══ Material provided ══

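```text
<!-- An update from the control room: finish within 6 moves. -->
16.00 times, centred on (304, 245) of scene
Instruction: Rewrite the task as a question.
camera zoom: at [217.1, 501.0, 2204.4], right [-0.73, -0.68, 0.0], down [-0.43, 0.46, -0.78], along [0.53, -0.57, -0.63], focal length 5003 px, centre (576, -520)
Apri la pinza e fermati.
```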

═══

**Exercise directions:** Repeat the listing exactly, from its first line to its last. The answer is a JSON array that holds each line as a string and skips blank lines.

**Response below:**
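[
  "```text",
  "<!-- An update from the control room: finish within 6 moves. -->",
  "16.00 times, centred on (304, 245) of scene",
  "Instruction: Rewrite the task as a question.",
  "camera zoom: at [217.1, 501.0, 2204.4], right [-0.73, -0.68, 0.0], down [-0.43, 0.46, -0.78], along [0.53, -0.57, -0.63], focal length 5003 px, centre (576, -520)",
  "Apri la pinza e fermati.",
  "```"
]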